El joven Escrivá sabía de luchas interiores porque era una criatura de Dios consciente de lo que eso supone. Por eso, en el punto 729 de “Camino” exclama “¡Oh, Dios mío: cada día estoy menos seguro de mí y más seguro de Ti! Reconocía, por una parte, su propia debilidad y por otra la tabla de salvación que tenía en el Creador.
Entre las muchas homilías que se encuentran recogidas en “Es Cristo que pasa” la que corresponde al 4 de abril de 1971, a la sazón Domingo de Ramos, tiene como objeto, entre otros, manifestar qué es la lucha interior y cómo ha de encarar el discípulo de Cristo la misma.
Y es que el cristiano, como persona que se inmiscuye en el mundo porque en el mundo vive y habita, ha de enfrentarse contra aquella tendencia, natural y propiamente humana, de actuar en contra de la voluntad de Dios y en perjuicio directo de su propia existencia.
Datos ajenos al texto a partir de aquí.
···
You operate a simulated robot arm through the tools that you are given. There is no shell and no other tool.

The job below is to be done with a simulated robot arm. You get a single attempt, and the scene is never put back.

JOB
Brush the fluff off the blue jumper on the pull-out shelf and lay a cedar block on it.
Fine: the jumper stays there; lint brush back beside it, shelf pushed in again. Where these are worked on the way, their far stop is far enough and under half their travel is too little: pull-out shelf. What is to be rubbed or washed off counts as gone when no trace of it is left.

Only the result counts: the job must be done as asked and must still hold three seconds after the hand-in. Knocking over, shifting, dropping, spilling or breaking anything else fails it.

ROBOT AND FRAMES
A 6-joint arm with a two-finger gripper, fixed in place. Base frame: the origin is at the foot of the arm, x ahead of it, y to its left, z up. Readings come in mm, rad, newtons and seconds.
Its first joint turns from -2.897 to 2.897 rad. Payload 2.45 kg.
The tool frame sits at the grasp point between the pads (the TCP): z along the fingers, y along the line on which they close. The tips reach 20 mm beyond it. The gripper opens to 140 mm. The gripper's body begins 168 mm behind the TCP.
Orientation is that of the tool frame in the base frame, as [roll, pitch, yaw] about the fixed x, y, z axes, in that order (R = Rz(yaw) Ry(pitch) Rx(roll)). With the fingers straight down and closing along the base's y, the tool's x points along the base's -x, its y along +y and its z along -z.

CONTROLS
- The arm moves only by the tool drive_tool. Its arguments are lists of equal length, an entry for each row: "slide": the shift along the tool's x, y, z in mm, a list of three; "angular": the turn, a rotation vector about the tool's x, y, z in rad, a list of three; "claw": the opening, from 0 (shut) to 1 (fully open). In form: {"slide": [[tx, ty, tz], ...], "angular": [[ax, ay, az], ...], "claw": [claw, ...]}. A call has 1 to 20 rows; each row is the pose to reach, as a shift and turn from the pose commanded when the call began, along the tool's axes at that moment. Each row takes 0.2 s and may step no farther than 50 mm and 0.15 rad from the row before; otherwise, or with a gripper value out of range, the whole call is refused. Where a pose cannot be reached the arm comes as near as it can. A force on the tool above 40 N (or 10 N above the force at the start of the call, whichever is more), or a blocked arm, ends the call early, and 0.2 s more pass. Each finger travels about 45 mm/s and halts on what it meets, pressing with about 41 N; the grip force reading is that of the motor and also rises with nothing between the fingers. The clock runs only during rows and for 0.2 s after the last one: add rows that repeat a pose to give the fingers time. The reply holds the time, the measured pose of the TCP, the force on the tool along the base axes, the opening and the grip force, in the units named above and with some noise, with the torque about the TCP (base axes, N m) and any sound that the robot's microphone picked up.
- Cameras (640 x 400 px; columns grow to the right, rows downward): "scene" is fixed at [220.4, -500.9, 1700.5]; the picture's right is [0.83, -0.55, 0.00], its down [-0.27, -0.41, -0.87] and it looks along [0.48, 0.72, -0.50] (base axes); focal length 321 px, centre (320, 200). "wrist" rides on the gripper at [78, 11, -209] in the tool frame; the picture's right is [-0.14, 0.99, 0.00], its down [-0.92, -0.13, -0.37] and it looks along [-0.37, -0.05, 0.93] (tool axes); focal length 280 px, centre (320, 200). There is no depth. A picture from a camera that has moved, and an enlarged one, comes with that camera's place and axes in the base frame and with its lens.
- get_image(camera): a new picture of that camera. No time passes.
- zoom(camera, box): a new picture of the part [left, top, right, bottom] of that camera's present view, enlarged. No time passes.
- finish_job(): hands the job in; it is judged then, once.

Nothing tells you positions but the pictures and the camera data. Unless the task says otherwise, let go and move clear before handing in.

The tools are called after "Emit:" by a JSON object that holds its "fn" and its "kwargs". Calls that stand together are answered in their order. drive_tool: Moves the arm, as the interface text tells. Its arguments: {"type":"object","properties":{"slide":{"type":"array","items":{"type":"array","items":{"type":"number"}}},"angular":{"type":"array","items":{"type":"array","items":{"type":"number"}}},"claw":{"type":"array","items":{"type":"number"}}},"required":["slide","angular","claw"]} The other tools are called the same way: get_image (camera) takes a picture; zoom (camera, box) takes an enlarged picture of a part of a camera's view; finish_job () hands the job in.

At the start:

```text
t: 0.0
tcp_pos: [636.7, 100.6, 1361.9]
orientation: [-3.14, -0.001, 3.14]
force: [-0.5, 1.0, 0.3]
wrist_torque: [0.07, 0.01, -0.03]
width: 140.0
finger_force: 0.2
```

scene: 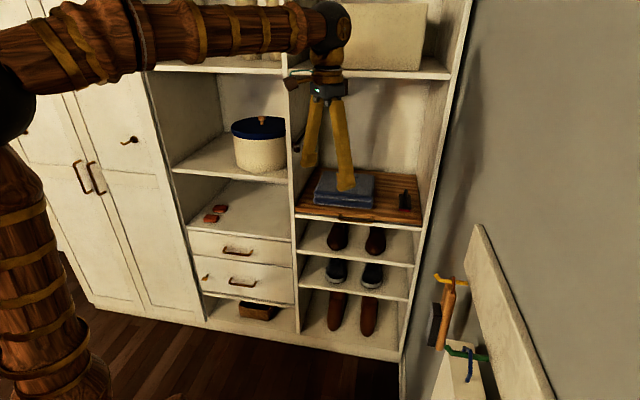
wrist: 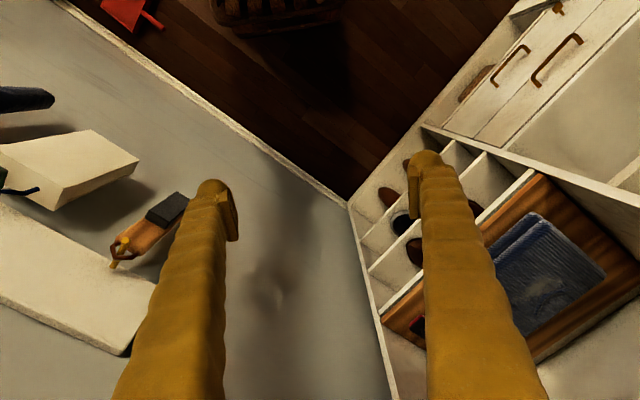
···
Ahí se encuentra la lucha interior y ahí, exactamente, el Espíritu de Dios echa su cuarto a espadas en la defensa de sus hijos.
Si hay, por lo tanto, una lucha que el cristiano debe, siempre, afrontar, es la que ha de tener con su propio corazón. Pero también reconocemos que la dificultad que encierra tal lucha es grande porque el mundo y sus llamadas hacen, a veces, difícil la pervivencia de la llama de la fe.
Tenemos, por tanto, enemigos que batir en nuestro corazón: mundo, demonio y carne. Y, aunque pueda parecer que se trata de un posicionamiento algo antiguo, que cada cual haga examen de conciencia y vea si es o no cierto lo dicho por san Josemaría.
Muchas veces, sin embargo, caemos y nos dejamos llevar por nuestras humanas inclinaciones. Bien sabemos que, como dijo san Pablo, a veces hacemos lo que no debemos a pesar de que sabemos que no debemos hacerlo. Sin embargo, ante esto, nos dice el autor de Camino lo siguiente (punto 711):
“Otra caída… y ¡qué caída!… ¿Desesperarte?… No: humillarte y acudir, por María, tu Madre, al Amor Misericordioso de Jesús. —Un “miserere” y ¡arriba ese corazón! —A comenzar de nuevo”.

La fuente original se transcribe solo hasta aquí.